Canada, in other words, is not in recession, and inflation is no longer running away. For insurers making 10‑, 20‑ or 30‑year commitments with their balance sheets, though, “not in recession” is a low bar.
On trade, Mc Mahon said the direct hit from US tariffs has been less severe than many feared at the start of the year.
“The impact of tariffs from the US have been much less than we were expecting,” he noted. “Of course, they're brutal in some sectors… but overall, for a Canadian economy, it's not as bad as what we could have seen, and that begs the question: How can we become less reliant on the US?”
That underlying reliance is the deeper worry. Tariff measures can be negotiated or reversed; a structural dependence on a single trading partner – even a friendly one – is harder to unwind. For insurers who need diversified, reliable growth to match long‑dated liabilities, it also constrains where they can comfortably put money to work.
Mc Mahon acknowledged that Ottawa has, at least rhetorically, understood the problem.
“The federal government is talking about the right things and trying to get Canada's productivity to rise, to invest in infrastructure to get us out of this dependence,” he said. “But did they go far enough in the latest budget?
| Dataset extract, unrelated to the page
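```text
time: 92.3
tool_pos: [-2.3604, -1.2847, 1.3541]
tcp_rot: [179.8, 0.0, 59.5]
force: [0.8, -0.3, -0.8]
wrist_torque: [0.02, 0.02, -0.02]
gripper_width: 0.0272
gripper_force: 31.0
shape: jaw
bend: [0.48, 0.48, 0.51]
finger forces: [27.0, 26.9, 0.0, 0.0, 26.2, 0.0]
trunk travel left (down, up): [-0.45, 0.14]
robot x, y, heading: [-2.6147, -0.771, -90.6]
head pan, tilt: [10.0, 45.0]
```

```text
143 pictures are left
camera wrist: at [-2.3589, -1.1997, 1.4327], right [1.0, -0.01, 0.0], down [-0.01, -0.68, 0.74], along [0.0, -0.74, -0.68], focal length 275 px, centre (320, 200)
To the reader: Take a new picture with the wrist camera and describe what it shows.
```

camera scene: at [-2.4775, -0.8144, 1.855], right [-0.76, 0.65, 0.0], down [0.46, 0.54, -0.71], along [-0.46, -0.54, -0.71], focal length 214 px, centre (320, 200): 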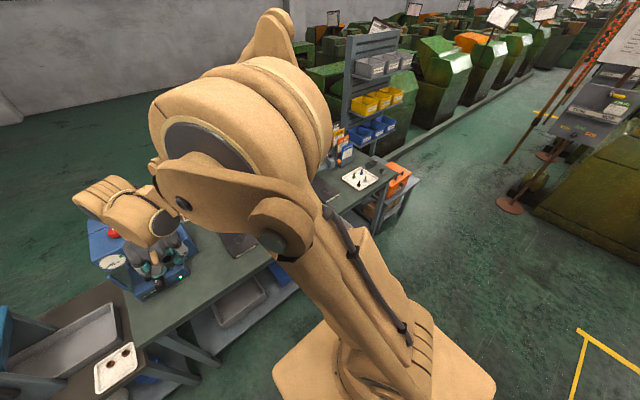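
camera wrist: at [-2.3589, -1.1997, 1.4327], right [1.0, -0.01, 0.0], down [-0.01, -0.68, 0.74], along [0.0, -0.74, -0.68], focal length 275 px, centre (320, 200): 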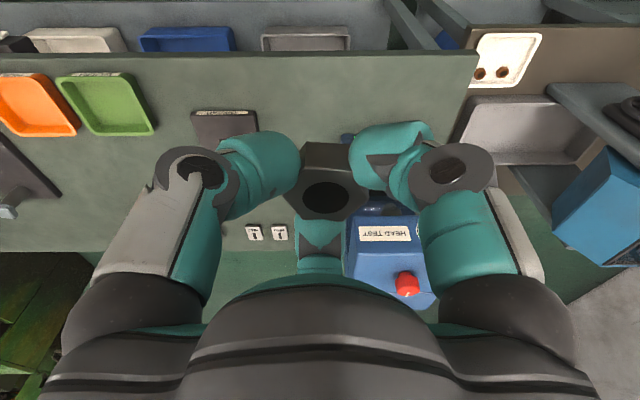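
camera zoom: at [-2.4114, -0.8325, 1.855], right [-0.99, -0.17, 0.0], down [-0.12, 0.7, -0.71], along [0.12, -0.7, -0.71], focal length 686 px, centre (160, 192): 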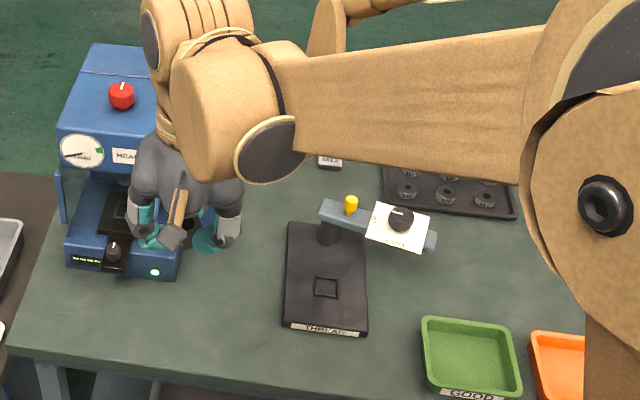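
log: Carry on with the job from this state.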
I mean, we still have some doubts here.”
That doubt goes to the heart of the issue. Productivity, infrastructure and trade diversification all feature prominently in budget speeches and economic statements, but institutional investors want to see visible, investable progress, not just talking points.
Mc Mahon said Canada still “need[s] the spark” to get both public and private capital investing together and pull the economy out of its “unproductive situation.”
“It's a work in progress,” he added.
For an industry that prices risk and return over decades, “work in progress” is not a reassuring status update.
Productivity might sound like a technocratic obsession, but for life and P&C carriers it seeps into almost everything: the growth and credit quality of the companies whose debt and equity they hold; the tax base and fiscal health behind federal and provincial bonds; and, ultimately, the earning power of policyholders whose premiums fund those investments. A persistently “unproductive situation” means slower compounding, more fiscal strain and less room for policy missteps.
It also means Canadian insurers feel a greater need to diversify beyond their home market – even as they worry about over‑exposure to the United States.
Mc Mahon was careful not to overstate the near‑term risk. He described the global macro picture as “okay,” but added that this does not mean Canada is enjoying “financial conditions that are the most attractive in history.” In his view, that makes disciplined execution – on both public policy and corporate strategy – essential.
Later in the session, he made the connection between productivity, diversification and Canada’s trade posture even more explicit.
“If you're the federal government, you want to… ensure that you're as independent from the US as possible in the future, because this is a concentration risk for us,” he said. “There is nothing wrong with opening new ports and new pipelines… just to export as much as to the rest of the world. Because what Canada produces, the world needs.”